Sometimes it can help to look at things from a different angle. Another way to look at your marketing is to think about what you’d like to be different in your business. For some people, being occupied all the time with client work is business nirvana. If you’re happy with the level of work you’re doing, then it’s a case of just wrestling some time into your calendar to make sure you have enough of it coming in that you can keep up the pace. ‘Too busy’ can quickly turn into ‘not busy enough’ and keeping up a manageable but steady stream of marketing activities is your way to avoid that unhappy lurch.
Treat your own marketing as a project, or treat yourself as a client, or reframe your marketing as customer service. Do whatever mental gymnastics you need to do to make it an essential part of your routine.
Don’t agonise over it, but do keep communicating. You don’t have to spend heaps of time on it - a blog a month, twenty minutes a day spent on LinkedIn, a simple newsletter. Find what works for you, make a plan and stick to it.
Find your balance
For others, getting the balance of working in the business and working on the business is trickier. A calendar with all the time blocked out isn’t the goal for everyone. If you’re too busy to think or breathe, you might want to reevaluate your services, or your pricing.
How can you achieve your financial goals without working so much?
What needs to shift in your business model?
Maybe your marketing needs to be aimed at a different kind of client? Or at selling a different product or service?
Think of your marketing as buying time for your future self
Reframing your marketing as buying time for your future self is a good way to look at it. If you’re avoiding marketing because you’re feeling overwhelmed with the current pace, take control of it instead, and shape it to fit the way you want things to be. Write your way towards the life you want.
Make yourself useful
Reframing your marketing activities helps too when you’re avoiding it because things aren’t going well. If you don’t have enough clients, or you’re feeling foggy, marketing can feel very exposing.
You can worry that it looks too selly. People will think I’m struggling.
Or worry that you don’t have anything to say. I’ll be found out as an imposter.
The mental shift that’s useful here is a familiar one. Think of your marketing as helping, not selling. Write something that helps your ideal client with something that you know is a challenge for them. Answer some of the entry level questions that the kind of people you’d like to work with have about your area of expertise. (And yes, you do have one!) Creating simple, clear, accessible marketing will get you back in a productive frame of mind, and point potential clients and referrers your way.

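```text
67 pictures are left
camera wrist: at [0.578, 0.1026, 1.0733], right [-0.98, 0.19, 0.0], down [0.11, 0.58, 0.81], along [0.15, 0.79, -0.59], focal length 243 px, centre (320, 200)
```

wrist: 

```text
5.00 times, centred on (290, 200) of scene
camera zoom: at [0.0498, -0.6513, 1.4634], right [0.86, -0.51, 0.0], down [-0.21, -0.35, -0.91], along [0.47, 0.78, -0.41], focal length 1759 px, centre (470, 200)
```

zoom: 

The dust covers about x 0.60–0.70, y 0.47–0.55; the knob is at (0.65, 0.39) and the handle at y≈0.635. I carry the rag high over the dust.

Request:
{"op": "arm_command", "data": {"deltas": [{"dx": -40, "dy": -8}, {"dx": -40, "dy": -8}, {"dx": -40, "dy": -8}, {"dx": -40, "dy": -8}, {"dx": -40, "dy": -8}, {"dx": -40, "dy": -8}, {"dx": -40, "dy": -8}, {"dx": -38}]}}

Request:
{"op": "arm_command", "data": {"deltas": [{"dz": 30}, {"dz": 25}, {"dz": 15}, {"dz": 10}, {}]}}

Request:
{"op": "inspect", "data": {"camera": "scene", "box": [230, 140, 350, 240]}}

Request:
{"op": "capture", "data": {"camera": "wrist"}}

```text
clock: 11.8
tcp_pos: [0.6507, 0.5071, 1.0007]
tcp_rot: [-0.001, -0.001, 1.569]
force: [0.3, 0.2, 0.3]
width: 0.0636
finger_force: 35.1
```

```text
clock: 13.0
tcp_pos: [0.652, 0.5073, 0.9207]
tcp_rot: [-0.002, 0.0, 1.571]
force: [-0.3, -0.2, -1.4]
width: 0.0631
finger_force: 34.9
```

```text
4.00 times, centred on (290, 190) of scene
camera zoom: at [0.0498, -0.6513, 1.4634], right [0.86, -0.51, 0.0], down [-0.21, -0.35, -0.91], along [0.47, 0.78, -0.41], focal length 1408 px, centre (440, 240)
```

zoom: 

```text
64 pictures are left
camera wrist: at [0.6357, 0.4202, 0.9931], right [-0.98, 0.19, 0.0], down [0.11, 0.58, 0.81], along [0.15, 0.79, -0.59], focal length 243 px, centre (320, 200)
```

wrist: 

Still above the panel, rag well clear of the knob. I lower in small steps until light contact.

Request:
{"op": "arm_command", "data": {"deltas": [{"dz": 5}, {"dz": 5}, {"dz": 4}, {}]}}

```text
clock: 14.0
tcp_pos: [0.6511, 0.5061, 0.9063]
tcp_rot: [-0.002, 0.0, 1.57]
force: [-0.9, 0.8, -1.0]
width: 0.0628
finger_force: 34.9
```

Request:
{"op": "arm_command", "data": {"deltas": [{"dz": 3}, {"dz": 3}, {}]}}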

Show up consistently and make yourself useful, that’s the way to build a sustainable business that you love.
And once your calendar does start filling up again, don’t stop marketing. Make it part of your regular activities and you’ll even out the stressful feast or famine cycle. It’s a good habit to get into, and you will improve with practice. Marketing with a spirit of generosity takes the fear away. It’s just something you do to help your community, not something that you only do when you need the business.